Read today’s job descriptions. They uniformly contain phrases like:

  • must be flexible
  • looking for an innovator
  • should be comfortable with changing externalities
  • must be able to readily adapt
  • must be an excellent team player
  • collaboration is critical for this position

All of you have written job descriptions containing these requirements. Don’t deny it. You have. Every employer has. Ladies and gentlemen, people with disabilities meet these criterion. In order to survive in today’s society, we’ve become resourceful, adaptable people who understand the value of differentiation, who can plan ahead, and who are the consummate collaborators. We must possess this core skill set in order to function at any level in today’s world.

I refer to this as “Disability Darwinism.” Over time, all of us with disabilities accommodated our unique circumstances. This evolution makes us exceptionally valuable to companies and organizations who want to excel.
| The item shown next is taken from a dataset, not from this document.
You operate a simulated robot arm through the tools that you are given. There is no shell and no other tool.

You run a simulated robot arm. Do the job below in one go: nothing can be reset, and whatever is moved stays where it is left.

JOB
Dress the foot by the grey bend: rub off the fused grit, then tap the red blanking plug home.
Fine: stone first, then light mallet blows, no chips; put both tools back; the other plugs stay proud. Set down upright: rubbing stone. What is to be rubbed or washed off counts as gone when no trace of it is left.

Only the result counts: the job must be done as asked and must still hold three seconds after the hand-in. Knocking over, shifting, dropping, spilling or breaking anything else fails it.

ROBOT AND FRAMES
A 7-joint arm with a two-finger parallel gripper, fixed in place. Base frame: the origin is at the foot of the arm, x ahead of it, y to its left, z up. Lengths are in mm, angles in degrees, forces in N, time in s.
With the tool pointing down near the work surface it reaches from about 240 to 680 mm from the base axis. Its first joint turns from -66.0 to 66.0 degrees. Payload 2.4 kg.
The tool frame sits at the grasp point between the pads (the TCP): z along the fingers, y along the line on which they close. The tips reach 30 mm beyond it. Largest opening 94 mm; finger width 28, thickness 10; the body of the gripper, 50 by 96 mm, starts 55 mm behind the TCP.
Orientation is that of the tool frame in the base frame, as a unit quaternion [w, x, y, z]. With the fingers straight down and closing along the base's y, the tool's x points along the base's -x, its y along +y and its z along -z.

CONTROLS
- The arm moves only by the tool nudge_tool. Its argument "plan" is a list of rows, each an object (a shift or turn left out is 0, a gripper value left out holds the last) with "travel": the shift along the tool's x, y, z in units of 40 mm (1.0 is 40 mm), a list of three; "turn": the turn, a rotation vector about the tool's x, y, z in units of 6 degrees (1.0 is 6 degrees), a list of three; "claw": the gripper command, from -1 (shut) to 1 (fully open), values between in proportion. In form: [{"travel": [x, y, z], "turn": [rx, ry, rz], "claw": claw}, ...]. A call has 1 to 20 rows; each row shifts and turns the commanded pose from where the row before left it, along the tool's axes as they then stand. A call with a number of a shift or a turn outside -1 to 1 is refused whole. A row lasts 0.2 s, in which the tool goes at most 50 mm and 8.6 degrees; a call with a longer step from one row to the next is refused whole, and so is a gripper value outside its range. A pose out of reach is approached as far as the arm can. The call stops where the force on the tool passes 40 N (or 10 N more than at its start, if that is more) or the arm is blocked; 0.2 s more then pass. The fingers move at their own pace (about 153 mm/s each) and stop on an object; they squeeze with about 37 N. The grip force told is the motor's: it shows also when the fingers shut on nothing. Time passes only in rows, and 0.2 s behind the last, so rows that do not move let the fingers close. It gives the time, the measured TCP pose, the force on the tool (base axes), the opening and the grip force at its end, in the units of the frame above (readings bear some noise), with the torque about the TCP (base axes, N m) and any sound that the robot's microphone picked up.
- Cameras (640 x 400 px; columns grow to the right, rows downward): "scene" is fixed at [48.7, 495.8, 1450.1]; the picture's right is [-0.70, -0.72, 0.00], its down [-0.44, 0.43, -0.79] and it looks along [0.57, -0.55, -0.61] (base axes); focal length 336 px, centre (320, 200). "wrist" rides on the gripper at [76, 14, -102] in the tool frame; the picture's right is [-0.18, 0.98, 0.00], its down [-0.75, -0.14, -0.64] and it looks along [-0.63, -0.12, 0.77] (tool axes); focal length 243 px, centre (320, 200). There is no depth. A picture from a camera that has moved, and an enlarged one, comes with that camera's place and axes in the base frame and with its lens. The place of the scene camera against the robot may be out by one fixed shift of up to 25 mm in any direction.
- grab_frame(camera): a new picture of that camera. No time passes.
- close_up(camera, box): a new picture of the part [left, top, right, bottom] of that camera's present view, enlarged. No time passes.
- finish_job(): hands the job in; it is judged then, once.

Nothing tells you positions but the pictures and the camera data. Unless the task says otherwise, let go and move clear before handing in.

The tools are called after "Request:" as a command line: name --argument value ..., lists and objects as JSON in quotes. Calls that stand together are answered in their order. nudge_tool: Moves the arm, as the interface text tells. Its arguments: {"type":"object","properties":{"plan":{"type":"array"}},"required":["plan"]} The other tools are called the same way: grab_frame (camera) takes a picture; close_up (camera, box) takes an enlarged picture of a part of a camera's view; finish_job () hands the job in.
I’ve already admitted that people with disabilities are not unusually bashful about asking for assistance. So, this request will not surprise you. I need your help to enlighten the employer community.

Please go forward throughout the land and explain the “Disability Darwinism” concept. Tell others about the highly desirable skill sets that people with disabilities naturally possess. Stress that the word “ability” is housed within the word “disability.”

Urge them to hire people with disabilities. By so doing, they’ll be advancing their own organization’s competitive standing and providing the person with a disability an opportunity to do what comes naturally to him.

I appreciate the wonderful opportunity to join you this morning. Thank you for your commitment to the full employment of people with disabilities in this community and elsewhere. Best wishes to you all!